#### What is asked:
Note each line that includes the word "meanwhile". Copy those lines.

begin

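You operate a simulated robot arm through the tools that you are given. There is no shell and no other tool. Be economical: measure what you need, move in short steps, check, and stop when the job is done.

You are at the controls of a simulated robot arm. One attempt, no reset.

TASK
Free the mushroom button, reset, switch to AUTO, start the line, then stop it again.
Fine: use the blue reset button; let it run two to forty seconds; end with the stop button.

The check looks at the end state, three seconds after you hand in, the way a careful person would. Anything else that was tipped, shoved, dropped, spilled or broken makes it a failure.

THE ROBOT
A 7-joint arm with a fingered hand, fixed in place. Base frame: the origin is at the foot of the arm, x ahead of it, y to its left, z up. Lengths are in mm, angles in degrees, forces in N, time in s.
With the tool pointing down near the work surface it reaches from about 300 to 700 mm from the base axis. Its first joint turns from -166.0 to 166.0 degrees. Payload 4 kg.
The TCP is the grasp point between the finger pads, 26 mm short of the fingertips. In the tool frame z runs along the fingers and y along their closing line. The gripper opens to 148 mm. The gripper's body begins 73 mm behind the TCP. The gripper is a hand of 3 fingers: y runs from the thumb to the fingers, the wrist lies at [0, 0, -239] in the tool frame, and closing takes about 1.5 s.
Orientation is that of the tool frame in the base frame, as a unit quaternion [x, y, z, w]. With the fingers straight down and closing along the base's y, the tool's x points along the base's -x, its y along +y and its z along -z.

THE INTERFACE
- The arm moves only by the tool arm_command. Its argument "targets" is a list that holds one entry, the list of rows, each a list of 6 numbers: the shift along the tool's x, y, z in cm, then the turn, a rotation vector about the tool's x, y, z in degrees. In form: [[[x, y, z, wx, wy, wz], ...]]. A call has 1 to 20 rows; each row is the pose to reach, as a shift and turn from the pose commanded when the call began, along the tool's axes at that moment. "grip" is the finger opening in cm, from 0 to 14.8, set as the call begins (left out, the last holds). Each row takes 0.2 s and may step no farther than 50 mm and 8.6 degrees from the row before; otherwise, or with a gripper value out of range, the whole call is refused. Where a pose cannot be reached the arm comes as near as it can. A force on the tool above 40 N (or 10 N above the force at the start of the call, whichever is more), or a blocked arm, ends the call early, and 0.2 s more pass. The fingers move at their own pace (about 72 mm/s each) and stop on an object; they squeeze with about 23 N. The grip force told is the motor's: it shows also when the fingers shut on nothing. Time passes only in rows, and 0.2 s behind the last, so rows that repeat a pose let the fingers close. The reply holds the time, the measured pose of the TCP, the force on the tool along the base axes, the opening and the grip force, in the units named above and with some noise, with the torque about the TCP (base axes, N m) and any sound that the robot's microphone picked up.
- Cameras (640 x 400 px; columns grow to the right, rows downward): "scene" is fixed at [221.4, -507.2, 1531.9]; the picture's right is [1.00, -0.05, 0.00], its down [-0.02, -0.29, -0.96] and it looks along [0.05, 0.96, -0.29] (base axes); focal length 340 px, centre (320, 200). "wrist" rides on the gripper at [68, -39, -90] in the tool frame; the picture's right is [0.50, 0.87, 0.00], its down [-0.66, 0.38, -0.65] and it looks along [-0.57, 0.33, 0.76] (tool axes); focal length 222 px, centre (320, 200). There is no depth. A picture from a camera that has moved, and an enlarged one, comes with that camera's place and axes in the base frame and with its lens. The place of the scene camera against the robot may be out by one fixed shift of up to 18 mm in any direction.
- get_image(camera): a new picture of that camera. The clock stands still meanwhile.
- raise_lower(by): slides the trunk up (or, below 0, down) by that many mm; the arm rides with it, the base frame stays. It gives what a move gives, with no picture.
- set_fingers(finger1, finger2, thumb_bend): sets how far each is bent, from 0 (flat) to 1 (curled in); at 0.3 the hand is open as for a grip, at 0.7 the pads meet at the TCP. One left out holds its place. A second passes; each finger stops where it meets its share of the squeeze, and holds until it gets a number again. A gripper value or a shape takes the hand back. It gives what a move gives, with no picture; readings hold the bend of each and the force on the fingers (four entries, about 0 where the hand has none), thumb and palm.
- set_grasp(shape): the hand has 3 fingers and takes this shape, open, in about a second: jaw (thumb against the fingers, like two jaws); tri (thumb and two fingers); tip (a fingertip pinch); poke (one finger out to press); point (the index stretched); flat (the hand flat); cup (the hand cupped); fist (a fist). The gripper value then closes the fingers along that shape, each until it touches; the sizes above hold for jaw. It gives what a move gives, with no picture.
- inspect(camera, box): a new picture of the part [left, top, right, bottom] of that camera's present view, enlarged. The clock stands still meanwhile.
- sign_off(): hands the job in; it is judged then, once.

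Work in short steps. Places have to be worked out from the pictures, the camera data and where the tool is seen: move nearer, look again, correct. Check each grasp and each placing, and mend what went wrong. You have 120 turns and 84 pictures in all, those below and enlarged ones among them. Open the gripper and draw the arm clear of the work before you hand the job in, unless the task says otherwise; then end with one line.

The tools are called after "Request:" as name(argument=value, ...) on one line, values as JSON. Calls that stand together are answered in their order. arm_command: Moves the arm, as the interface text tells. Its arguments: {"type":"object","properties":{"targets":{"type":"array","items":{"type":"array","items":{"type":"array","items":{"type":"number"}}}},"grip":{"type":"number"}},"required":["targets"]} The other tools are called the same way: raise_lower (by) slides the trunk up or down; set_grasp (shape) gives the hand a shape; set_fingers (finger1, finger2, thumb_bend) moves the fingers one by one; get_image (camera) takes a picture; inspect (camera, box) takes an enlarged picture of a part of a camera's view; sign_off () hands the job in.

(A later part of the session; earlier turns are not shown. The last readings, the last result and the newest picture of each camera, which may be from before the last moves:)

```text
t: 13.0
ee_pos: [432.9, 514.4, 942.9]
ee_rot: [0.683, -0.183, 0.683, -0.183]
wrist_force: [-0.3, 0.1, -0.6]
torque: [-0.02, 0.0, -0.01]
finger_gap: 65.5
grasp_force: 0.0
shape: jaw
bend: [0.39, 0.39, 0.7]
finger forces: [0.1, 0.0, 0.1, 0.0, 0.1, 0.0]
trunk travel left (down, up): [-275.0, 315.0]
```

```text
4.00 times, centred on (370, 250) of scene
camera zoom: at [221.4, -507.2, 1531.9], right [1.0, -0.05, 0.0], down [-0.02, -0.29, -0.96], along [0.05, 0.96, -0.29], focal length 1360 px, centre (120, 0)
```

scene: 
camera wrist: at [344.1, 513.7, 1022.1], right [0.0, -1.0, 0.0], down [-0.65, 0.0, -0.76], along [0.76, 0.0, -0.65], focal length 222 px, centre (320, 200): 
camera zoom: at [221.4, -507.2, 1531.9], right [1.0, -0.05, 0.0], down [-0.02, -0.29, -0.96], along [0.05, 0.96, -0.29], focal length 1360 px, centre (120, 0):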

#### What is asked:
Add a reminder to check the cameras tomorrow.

end

#### Expected output:
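- get_image(camera): a new picture of that camera. The clock stands still meanwhile.
- inspect(camera, box): a new picture of the part [left, top, right, bottom] of that camera's present view, enlarged. The clock stands still meanwhile.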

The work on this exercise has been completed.